In tema di misure di prevenzione patrimoniali, la confisca può essere disposta nei confronti di soggetto residente all’estero, fermo restando il presupposto della correlazione temporale, anche relativamente a beni di valore sproporzionato rispetto al reddito lecito prodotto, non essendo limitata al caso dei beni che siano frutto di attività illecite e ne costituiscano il reimpiego.

In tema di misure di prevenzione patrimoniali, è deducibile con ricorso per cassazione la violazione del diritto alla prova di cui all’art. 7, comma 4-bis, d.lgs. 6 settembre 2011, n. 159, ancorché la relativa inosservanza non sia prevista a pena la nullità.

La Corte di appello di Roma – sezione misure di prevenzione – confermava il decreto emesso dal Tribunale capitolino con il quale era stata disposta la confisca di una serie di beni mobili e immobili riferibili sia al soggetto proposto sia a terzi interessati.

Il proposto e i terzi interessati impugnavano il decreto emesso dal giudice di secondo grado con tre rispettivi ricorsi per Cassazione.

Ciò posto, la Suprema Corte è intervenuta sul tema afferente la legittimità della procedura volta alla confisca dei beni nella disponibilità di un soggetto residente all’estero in caso di evidente sproporzione tra il valore dei medesimi e il reddito lecitamente prodotto.

Preliminarmente, il Supremo Collegio ha rilevato che la norma contenuta nell’art. 18, comma 4, del d.lgs. n.159 del 2011 funge da norma idonea a limitare il potere di disporre la confisca dei beni riferibili “al soggetto portatore di pericolosità (in presenza di correlazione temporale) in ipotesi di accertata sproporzione tra valore degli investimenti e redditività lecita”.

Di tal che, la disciplina avente a oggetto la confisca di prevenzione ha, ormai, quale precipuo scopo quello di dotare lo Stato di uno “strumento ‘recuperatorio’ delle utilità patrimoniali riferibili al soggetto inquadrato in una delle fattispecie tipiche di pericolosità e «derivanti» dalla attività illecita posta in essere nel periodo temporale caratterizzato dalla particolare condizione soggettiva”.

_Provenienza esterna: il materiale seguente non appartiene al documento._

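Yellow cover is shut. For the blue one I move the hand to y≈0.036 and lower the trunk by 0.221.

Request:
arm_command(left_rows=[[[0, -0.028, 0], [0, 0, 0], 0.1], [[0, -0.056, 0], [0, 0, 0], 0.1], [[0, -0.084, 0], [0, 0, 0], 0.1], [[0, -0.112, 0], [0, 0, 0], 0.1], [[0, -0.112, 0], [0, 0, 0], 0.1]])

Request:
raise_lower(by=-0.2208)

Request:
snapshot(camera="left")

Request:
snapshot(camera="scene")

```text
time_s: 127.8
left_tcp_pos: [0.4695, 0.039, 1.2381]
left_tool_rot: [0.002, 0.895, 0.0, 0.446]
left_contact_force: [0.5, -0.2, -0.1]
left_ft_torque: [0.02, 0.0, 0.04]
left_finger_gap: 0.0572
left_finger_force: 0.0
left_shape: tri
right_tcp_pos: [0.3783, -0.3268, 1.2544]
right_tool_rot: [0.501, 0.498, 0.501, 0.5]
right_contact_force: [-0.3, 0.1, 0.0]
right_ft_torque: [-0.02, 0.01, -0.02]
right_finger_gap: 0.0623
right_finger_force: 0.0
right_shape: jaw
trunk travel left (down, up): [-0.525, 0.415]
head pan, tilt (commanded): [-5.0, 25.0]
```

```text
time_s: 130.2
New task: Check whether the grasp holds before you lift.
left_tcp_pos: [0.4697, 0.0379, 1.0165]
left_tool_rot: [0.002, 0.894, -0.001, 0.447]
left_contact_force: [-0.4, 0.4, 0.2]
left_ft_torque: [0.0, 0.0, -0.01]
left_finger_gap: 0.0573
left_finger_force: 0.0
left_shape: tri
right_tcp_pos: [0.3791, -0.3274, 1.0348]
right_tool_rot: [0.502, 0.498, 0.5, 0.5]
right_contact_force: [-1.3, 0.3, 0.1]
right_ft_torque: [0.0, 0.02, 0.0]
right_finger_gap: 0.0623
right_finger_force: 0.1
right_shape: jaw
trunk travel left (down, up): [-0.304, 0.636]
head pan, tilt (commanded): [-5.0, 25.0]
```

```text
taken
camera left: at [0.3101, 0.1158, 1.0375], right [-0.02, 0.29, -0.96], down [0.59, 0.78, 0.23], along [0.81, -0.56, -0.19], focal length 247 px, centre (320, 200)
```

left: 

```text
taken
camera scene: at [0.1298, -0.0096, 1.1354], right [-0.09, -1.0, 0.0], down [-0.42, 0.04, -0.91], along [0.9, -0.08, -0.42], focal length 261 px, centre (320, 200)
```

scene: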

Pertanto, il parametro della sproporzione deve essere interpretato quale “mero parametro probatorio di accertamento indiziario della ‘provenienza’ dei beni dalla attività delittuosa commessa dal soggetto, e non un presupposto di diritto sostanziale” (cfr. Corte cost. n.24 del 2019: “la circostanza che la sproporzione del valore dei beni rispetto al reddito o all’attività economica, da mero indicatore dell’origine illecita dei beni come era nella disciplina originaria del 1982), sia stato elevato, a partire dal 1993, a requisito alternativo e autonomo rispetto alla dimostrazione dell’origine illecita stessa, non modifica la ratio delle misure in parola: la verifica giudiziale della sproporzione, infatti, continua ad avere senso in quanto idonea a fondare una ragionevole presunzione relativa all’origine illecita del bene, allorché contestualmente risulti la pregressa attività criminosa di colui il quale abbia la disponibilità del bene e – in sede di valutazione dei presupposti della confisca – non riesca a giustificarne la legittima provenienza”).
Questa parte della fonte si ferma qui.